**DATA SECTION:**
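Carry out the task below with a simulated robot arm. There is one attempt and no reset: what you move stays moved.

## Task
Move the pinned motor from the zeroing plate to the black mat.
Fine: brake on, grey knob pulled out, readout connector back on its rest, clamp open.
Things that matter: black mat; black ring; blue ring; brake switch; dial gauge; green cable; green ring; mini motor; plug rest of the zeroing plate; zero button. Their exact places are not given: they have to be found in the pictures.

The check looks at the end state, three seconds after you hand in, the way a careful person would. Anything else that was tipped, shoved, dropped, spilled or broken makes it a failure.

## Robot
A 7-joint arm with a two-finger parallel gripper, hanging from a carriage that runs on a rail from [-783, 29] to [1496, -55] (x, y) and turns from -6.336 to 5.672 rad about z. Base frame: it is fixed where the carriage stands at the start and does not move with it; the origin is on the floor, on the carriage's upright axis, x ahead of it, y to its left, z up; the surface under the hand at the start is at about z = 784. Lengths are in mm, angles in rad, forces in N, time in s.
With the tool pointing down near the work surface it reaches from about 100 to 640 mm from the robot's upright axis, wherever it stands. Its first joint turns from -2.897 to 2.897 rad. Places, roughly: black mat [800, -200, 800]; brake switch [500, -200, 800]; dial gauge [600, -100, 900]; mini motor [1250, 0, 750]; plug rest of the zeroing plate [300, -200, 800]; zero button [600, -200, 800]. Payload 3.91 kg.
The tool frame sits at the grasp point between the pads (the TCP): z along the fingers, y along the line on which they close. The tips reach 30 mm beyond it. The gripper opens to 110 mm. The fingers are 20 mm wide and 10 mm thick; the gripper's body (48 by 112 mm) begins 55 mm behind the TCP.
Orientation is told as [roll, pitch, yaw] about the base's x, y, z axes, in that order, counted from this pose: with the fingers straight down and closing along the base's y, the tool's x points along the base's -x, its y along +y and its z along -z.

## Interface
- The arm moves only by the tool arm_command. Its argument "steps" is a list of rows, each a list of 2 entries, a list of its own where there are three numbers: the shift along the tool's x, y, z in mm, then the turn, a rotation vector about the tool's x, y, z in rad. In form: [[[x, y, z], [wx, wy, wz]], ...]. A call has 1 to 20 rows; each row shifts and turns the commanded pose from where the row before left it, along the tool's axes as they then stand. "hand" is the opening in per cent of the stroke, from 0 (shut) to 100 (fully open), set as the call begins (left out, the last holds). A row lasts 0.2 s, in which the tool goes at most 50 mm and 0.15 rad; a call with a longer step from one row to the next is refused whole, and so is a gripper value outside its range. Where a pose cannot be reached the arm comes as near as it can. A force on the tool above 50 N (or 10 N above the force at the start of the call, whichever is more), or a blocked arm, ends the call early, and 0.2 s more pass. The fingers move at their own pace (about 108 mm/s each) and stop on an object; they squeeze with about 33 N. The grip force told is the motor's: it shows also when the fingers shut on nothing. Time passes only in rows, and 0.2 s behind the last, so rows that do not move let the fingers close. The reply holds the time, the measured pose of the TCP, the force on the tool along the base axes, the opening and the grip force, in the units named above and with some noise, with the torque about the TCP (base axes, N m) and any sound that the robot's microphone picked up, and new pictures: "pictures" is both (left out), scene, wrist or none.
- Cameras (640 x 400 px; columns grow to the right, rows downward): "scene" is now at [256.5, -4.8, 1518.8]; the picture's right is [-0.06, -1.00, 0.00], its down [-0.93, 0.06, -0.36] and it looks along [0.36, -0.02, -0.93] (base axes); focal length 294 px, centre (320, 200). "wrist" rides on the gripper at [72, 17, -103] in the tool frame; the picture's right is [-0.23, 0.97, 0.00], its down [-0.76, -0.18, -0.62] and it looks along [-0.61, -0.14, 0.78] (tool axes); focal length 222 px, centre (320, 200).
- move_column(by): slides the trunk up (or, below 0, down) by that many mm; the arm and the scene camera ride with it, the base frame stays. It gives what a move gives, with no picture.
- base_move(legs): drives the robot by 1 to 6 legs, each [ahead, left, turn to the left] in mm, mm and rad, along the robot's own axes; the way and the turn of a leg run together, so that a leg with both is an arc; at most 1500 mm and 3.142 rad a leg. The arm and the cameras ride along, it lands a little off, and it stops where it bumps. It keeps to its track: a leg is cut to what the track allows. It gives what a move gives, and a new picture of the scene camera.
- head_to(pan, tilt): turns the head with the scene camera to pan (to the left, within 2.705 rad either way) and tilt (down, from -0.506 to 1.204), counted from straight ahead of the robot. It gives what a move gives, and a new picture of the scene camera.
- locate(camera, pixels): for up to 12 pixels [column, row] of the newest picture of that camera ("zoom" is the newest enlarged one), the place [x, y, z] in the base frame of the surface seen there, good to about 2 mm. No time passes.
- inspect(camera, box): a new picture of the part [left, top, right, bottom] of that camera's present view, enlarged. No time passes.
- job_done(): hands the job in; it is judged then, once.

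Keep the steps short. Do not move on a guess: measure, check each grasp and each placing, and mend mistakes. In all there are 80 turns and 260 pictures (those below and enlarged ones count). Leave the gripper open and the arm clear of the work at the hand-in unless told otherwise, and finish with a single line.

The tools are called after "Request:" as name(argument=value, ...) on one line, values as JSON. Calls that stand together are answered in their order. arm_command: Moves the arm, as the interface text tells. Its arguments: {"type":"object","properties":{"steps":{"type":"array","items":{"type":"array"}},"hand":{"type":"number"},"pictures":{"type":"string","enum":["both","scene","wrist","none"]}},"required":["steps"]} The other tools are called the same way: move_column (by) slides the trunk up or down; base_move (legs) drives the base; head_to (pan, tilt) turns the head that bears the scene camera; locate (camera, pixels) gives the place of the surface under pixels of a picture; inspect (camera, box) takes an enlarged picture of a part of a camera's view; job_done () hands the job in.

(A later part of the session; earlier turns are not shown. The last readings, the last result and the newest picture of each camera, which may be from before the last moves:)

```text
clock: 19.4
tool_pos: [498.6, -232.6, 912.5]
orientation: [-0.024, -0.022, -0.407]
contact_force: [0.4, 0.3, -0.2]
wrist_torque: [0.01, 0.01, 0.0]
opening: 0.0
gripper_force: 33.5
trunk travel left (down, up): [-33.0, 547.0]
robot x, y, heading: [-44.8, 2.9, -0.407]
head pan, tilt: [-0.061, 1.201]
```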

**REQUIREMENT:** Write the listing out again, exactly as it reads.

**SOLUTION BELOW:**
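Carry out the task below with a simulated robot arm. There is one attempt and no reset: what you move stays moved.

## Task
Move the pinned motor from the zeroing plate to the black mat.
Fine: brake on, grey knob pulled out, readout connector back on its rest, clamp open.
Things that matter: black mat; black ring; blue ring; brake switch; dial gauge; green cable; green ring; mini motor; plug rest of the zeroing plate; zero button. Their exact places are not given: they have to be found in the pictures.

The check looks at the end state, three seconds after you hand in, the way a careful person would. Anything else that was tipped, shoved, dropped, spilled or broken makes it a failure.

## Robot
A 7-joint arm with a two-finger parallel gripper, hanging from a carriage that runs on a rail from [-783, 29] to [1496, -55] (x, y) and turns from -6.336 to 5.672 rad about z. Base frame: it is fixed where the carriage stands at the start and does not move with it; the origin is on the floor, on the carriage's upright axis, x ahead of it, y to its left, z up; the surface under the hand at the start is at about z = 784. Lengths are in mm, angles in rad, forces in N, time in s.
With the tool pointing down near the work surface it reaches from about 100 to 640 mm from the robot's upright axis, wherever it stands. Its first joint turns from -2.897 to 2.897 rad. Places, roughly: black mat [800, -200, 800]; brake switch [500, -200, 800]; dial gauge [600, -100, 900]; mini motor [1250, 0, 750]; plug rest of the zeroing plate [300, -200, 800]; zero button [600, -200, 800]. Payload 3.91 kg.
The tool frame sits at the grasp point between the pads (the TCP): z along the fingers, y along the line on which they close. The tips reach 30 mm beyond it. The gripper opens to 110 mm. The fingers are 20 mm wide and 10 mm thick; the gripper's body (48 by 112 mm) begins 55 mm behind the TCP.
Orientation is told as [roll, pitch, yaw] about the base's x, y, z axes, in that order, counted from this pose: with the fingers straight down and closing along the base's y, the tool's x points along the base's -x, its y along +y and its z along -z.

## Interface
- The arm moves only by the tool arm_command. Its argument "steps" is a list of rows, each a list of 2 entries, a list of its own where there are three numbers: the shift along the tool's x, y, z in mm, then the turn, a rotation vector about the tool's x, y, z in rad. In form: [[[x, y, z], [wx, wy, wz]], ...]. A call has 1 to 20 rows; each row shifts and turns the commanded pose from where the row before left it, along the tool's axes as they then stand. "hand" is the opening in per cent of the stroke, from 0 (shut) to 100 (fully open), set as the call begins (left out, the last holds). A row lasts 0.2 s, in which the tool goes at most 50 mm and 0.15 rad; a call with a longer step from one row to the next is refused whole, and so is a gripper value outside its range. Where a pose cannot be reached the arm comes as near as it can. A force on the tool above 50 N (or 10 N above the force at the start of the call, whichever is more), or a blocked arm, ends the call early, and 0.2 s more pass. The fingers move at their own pace (about 108 mm/s each) and stop on an object; they squeeze with about 33 N. The grip force told is the motor's: it shows also when the fingers shut on nothing. Time passes only in rows, and 0.2 s behind the last, so rows that do not move let the fingers close. The reply holds the time, the measured pose of the TCP, the force on the tool along the base axes, the opening and the grip force, in the units named above and with some noise, with the torque about the TCP (base axes, N m) and any sound that the robot's microphone picked up, and new pictures: "pictures" is both (left out), scene, wrist or none.
- Cameras (640 x 400 px; columns grow to the right, rows downward): "scene" is now at [256.5, -4.8, 1518.8]; the picture's right is [-0.06, -1.00, 0.00], its down [-0.93, 0.06, -0.36] and it looks along [0.36, -0.02, -0.93] (base axes); focal length 294 px, centre (320, 200). "wrist" rides on the gripper at [72, 17, -103] in the tool frame; the picture's right is [-0.23, 0.97, 0.00], its down [-0.76, -0.18, -0.62] and it looks along [-0.61, -0.14, 0.78] (tool axes); focal length 222 px, centre (320, 200).
- move_column(by): slides the trunk up (or, below 0, down) by that many mm; the arm and the scene camera ride with it, the base frame stays. It gives what a move gives, with no picture.
- base_move(legs): drives the robot by 1 to 6 legs, each [ahead, left, turn to the left] in mm, mm and rad, along the robot's own axes; the way and the turn of a leg run together, so that a leg with both is an arc; at most 1500 mm and 3.142 rad a leg. The arm and the cameras ride along, it lands a little off, and it stops where it bumps. It keeps to its track: a leg is cut to what the track allows. It gives what a move gives, and a new picture of the scene camera.
- head_to(pan, tilt): turns the head with the scene camera to pan (to the left, within 2.705 rad either way) and tilt (down, from -0.506 to 1.204), counted from straight ahead of the robot. It gives what a move gives, and a new picture of the scene camera.
- locate(camera, pixels): for up to 12 pixels [column, row] of the newest picture of that camera ("zoom" is the newest enlarged one), the place [x, y, z] in the base frame of the surface seen there, good to about 2 mm. No time passes.
- inspect(camera, box): a new picture of the part [left, top, right, bottom] of that camera's present view, enlarged. No time passes.
- job_done(): hands the job in; it is judged then, once.

Keep the steps short. Do not move on a guess: measure, check each grasp and each placing, and mend mistakes. In all there are 80 turns and 260 pictures (those below and enlarged ones count). Leave the gripper open and the arm clear of the work at the hand-in unless told otherwise, and finish with a single line.

The tools are called after "Request:" as name(argument=value, ...) on one line, values as JSON. Calls that stand together are answered in their order. arm_command: Moves the arm, as the interface text tells. Its arguments: {"type":"object","properties":{"steps":{"type":"array","items":{"type":"array"}},"hand":{"type":"number"},"pictures":{"type":"string","enum":["both","scene","wrist","none"]}},"required":["steps"]} The other tools are called the same way: move_column (by) slides the trunk up or down; base_move (legs) drives the base; head_to (pan, tilt) turns the head that bears the scene camera; locate (camera, pixels) gives the place of the surface under pixels of a picture; inspect (camera, box) takes an enlarged picture of a part of a camera's view; job_done () hands the job in.

(A later part of the session; earlier turns are not shown. The last readings, the last result and the newest picture of each camera, which may be from before the last moves:)

```text
clock: 19.4
tool_pos: [498.6, -232.6, 912.5]
orientation: [-0.024, -0.022, -0.407]
contact_force: [0.4, 0.3, -0.2]
wrist_torque: [0.01, 0.01, 0.0]
opening: 0.0
gripper_force: 33.5
trunk travel left (down, up): [-33.0, 547.0]
robot x, y, heading: [-44.8, 2.9, -0.407]
head pan, tilt: [-0.061, 1.201]
```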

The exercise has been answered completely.